STATED EXERCISE: Which lines below fall between the one containing "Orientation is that" and the one containing "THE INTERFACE"? Repeat them exactly, counting both of those lines, and add nothing else. Each line that is not empty gets a number of its own, and empty lines are dropped.

▼

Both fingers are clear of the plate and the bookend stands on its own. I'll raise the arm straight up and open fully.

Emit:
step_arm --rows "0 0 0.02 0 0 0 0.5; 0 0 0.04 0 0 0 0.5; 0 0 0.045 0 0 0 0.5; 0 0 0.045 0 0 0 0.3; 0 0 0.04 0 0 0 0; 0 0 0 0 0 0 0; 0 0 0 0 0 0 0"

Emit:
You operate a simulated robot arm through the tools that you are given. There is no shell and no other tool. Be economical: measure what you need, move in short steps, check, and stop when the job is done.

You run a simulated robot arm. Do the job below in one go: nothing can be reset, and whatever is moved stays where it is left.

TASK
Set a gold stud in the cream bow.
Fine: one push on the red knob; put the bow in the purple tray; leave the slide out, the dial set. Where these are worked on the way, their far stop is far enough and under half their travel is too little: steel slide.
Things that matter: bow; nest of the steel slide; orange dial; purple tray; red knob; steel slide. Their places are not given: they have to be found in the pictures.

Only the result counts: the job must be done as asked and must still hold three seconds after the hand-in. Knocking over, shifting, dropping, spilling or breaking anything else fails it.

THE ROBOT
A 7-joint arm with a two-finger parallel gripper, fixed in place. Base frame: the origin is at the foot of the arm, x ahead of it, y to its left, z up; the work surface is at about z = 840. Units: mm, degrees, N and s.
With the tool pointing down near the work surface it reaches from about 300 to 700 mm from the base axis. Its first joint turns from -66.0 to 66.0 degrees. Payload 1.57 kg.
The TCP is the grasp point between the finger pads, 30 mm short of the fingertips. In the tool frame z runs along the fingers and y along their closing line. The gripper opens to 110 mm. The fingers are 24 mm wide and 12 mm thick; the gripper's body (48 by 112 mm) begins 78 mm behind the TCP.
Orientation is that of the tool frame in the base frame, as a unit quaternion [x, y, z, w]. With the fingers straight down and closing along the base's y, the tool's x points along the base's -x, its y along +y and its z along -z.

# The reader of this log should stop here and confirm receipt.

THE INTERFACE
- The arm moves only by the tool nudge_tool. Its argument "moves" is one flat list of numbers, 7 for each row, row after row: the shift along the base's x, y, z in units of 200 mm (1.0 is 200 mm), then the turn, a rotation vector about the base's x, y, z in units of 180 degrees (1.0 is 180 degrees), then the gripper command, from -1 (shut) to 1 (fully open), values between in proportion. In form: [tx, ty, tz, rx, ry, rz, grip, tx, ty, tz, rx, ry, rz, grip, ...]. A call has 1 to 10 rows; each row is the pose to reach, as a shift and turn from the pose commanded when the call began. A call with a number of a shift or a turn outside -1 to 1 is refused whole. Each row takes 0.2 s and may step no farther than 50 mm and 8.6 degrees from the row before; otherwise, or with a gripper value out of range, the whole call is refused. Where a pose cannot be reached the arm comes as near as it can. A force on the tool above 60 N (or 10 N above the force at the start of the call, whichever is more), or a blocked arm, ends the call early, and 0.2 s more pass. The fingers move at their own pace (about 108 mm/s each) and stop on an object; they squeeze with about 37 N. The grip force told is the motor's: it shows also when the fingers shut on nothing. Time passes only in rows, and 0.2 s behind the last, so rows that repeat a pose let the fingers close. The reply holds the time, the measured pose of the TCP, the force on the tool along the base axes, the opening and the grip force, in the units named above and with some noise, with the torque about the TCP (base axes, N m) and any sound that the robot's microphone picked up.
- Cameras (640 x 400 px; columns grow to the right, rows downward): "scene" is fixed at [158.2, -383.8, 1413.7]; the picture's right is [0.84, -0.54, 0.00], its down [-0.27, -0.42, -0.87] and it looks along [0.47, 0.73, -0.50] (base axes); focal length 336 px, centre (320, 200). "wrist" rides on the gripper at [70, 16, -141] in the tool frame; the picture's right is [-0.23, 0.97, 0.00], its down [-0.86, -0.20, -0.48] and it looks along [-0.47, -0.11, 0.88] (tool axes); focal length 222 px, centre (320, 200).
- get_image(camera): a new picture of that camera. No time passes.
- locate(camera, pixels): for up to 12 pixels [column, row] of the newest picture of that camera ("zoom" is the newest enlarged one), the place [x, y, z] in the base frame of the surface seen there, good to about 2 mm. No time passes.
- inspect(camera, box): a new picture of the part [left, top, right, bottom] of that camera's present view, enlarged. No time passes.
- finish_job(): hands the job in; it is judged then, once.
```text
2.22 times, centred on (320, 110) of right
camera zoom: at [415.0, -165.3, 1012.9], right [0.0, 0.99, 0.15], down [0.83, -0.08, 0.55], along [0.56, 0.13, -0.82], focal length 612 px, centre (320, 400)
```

▲

OUTPUT BELOW:
1. Orientation is that of the tool frame in the base frame, as a unit quaternion [x, y, z, w]. With the fingers straight down and closing along the base's y, the tool's x points along the base's -x, its y along +y and its z along -z.
2. # The reader of this log should stop here and confirm receipt.
3. THE INTERFACE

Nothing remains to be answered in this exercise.